For a long time, America dominated in electric cars, thanks to Tesla.
But in 2016, China’s push towards green energy started a massive electric car boom.
Today China makes up more than half of the global electric market.
Last year, 1.1 million electric cars were sold in China, compared to just 358,000 in the US, according to The Conversation.
China’s capital city Beijing has more electric car charging stations than the entire US.
Tesla Is a Dog in China
China has been flooded with electric car makers. And Tesla is now battling with swarms of Chinese companies.
There were 486 electric car makers in China as of March this year. (Yes, 486. This is not a typo.)
Every other day, a new electric car company is founded in China, according to South China Morning Post.

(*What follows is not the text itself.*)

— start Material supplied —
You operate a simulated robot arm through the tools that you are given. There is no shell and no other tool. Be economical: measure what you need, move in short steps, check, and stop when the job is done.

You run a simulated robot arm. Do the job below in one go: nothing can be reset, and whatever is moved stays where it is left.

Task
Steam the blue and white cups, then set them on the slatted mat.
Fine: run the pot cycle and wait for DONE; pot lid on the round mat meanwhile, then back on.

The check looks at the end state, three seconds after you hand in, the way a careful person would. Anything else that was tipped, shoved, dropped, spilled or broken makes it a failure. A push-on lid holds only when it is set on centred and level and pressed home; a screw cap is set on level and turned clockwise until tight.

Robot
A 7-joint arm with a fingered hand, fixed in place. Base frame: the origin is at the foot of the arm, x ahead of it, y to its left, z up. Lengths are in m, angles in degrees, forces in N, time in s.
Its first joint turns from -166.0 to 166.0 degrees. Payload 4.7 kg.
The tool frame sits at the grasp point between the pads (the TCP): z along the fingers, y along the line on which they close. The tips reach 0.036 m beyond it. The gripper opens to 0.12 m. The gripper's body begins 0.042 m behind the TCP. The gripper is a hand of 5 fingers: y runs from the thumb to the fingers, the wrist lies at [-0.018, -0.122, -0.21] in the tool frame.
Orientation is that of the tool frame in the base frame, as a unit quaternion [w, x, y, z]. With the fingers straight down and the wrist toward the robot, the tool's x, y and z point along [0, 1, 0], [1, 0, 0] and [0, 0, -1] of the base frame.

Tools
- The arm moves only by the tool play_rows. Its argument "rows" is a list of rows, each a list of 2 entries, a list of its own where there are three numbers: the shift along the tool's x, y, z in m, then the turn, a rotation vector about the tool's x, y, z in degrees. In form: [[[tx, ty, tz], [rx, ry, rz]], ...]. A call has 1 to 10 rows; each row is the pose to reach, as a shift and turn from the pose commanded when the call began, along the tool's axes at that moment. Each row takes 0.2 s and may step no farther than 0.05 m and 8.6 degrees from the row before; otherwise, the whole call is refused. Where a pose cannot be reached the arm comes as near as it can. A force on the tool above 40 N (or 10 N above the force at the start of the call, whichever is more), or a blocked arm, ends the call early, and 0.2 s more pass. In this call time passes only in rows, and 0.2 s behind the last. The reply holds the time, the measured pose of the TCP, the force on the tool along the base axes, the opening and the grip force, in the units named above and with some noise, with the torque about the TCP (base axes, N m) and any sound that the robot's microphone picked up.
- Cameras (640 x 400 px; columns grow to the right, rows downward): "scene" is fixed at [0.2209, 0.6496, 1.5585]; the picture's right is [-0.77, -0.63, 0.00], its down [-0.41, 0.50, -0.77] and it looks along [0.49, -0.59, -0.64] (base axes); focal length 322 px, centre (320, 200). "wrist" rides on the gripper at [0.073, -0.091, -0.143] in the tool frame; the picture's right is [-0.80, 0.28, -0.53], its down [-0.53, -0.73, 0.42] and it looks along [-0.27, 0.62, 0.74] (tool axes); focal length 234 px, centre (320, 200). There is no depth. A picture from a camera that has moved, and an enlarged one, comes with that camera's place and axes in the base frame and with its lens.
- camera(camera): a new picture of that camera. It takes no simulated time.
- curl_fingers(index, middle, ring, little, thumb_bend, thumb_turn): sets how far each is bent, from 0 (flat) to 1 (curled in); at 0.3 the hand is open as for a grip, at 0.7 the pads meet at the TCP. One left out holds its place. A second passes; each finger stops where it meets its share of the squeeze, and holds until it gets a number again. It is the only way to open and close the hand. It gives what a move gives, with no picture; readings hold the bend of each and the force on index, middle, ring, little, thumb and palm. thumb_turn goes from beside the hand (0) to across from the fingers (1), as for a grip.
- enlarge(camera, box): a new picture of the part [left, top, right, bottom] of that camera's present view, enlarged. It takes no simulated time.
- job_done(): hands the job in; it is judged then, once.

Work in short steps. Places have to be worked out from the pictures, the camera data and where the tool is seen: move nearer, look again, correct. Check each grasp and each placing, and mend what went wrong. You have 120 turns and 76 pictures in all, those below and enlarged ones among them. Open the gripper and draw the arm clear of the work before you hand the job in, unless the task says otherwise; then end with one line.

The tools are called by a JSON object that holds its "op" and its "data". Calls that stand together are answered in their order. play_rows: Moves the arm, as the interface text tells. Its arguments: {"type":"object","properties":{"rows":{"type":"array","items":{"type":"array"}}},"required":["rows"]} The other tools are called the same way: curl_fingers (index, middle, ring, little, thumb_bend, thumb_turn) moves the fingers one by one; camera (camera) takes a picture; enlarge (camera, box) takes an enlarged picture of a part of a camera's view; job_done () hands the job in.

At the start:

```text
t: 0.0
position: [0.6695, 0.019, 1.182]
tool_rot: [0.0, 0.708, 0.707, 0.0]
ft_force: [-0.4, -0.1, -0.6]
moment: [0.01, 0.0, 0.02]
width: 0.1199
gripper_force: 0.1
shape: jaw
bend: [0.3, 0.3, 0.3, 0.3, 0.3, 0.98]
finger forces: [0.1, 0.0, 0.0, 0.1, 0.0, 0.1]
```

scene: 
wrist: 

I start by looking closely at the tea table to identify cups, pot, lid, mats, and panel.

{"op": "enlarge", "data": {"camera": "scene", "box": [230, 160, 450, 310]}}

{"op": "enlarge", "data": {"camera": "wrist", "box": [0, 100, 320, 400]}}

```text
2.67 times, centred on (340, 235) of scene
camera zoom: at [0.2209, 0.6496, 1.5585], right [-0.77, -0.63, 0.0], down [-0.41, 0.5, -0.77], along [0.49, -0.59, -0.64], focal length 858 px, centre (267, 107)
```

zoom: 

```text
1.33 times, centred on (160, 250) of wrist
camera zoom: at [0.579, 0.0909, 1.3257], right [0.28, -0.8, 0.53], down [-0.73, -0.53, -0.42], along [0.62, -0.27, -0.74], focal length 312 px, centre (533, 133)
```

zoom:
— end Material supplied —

Unless you live in China, chances are you’ve never heard of the world’s biggest electric car maker, BYD
In the first half of 2019, BYD sold 145,653 electric cars in China. That’s as many as Tesla sold globally during the same period.
No surprise, local car makers capture 93% of the market in China, according to Fast Company. Meanwhile, Tesla has a puny 6% share.
See the big picture?
In the world’s largest and most lucrative electric car market, Tesla is a dog. And it’s quickly losing whatever is left.

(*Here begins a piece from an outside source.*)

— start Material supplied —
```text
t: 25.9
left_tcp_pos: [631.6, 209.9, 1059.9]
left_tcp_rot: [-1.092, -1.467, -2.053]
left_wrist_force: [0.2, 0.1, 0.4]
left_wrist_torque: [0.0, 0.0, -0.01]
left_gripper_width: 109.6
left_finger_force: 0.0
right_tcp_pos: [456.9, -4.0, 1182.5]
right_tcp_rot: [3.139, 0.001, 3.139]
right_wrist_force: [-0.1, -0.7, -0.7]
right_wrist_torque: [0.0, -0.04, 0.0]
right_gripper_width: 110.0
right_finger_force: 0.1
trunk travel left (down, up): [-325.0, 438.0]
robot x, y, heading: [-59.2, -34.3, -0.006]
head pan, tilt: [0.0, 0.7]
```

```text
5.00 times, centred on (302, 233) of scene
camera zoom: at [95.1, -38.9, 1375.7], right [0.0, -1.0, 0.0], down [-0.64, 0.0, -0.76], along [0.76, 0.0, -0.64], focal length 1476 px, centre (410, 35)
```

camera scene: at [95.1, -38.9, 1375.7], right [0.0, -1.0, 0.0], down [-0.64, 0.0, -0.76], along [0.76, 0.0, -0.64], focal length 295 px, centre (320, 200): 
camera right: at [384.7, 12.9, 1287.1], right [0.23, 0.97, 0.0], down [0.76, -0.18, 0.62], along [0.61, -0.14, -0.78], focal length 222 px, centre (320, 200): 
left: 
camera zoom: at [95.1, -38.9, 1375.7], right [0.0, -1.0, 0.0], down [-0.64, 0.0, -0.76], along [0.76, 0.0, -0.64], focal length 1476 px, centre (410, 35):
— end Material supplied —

Worse, China will slap a 25% tariff on Teslas later this year as part of the brimming trade war between China and the US.
Tesla Is a Dog in Europe, Too
Europe is the world’s second-largest electric car market.
Today, 1.3 million electric cars zip around European roads… compared to 1.1 million in America, according to HybridCars.
But Europe’s electric car boom has just started.
With new EU rules for automakers designed to reduce carbon emissions, Europe is making a full-on shift into electric cars.
In some parts of Europe, more than 50% of new cars sold are electric, according to NPR. But with the new rules in effect, electric cars will become a common sight on most European roads.
It’s estimated that the number of electric car models available in Europe will shoot up 75% by the end of 2020, according to The Driven.
Let me show you another important chart. (Viewer discretion advised for Tesla investors.) It shows the number of electric car models coming to the European market:
Just like China, Europe will soon be flooded with electric cars.
Today, only 4% of all EV models in Europe are made by Tesla. In the next five years, Tesla’s share will shrink to a tiny 1.2%.
Please, Don’t Buy the Dip in Tesla
Have you seen Tesla stock lately?
It has been beaten to death in the past year, crashing almost 30% since the end of last year. A couple of my readers asked me if it’s a good opportunity to buy it for cheap.
In all fairness, Elon Musk has pulled off what seemed to be impossible not so long ago. Tesla has paved the way for electric cars and will go down in history for that.
I respect his accomplishments… but Tesla is a terrible investment. The stock is fueled by hope, and hope is fading.
Giant car makers are coming for Tesla… and as you’ve seen, all signs show they have the upper hand.
My recommendation: Stay away from Tesla. There are better, safer, and higher-upside ways to earn money in the stock market.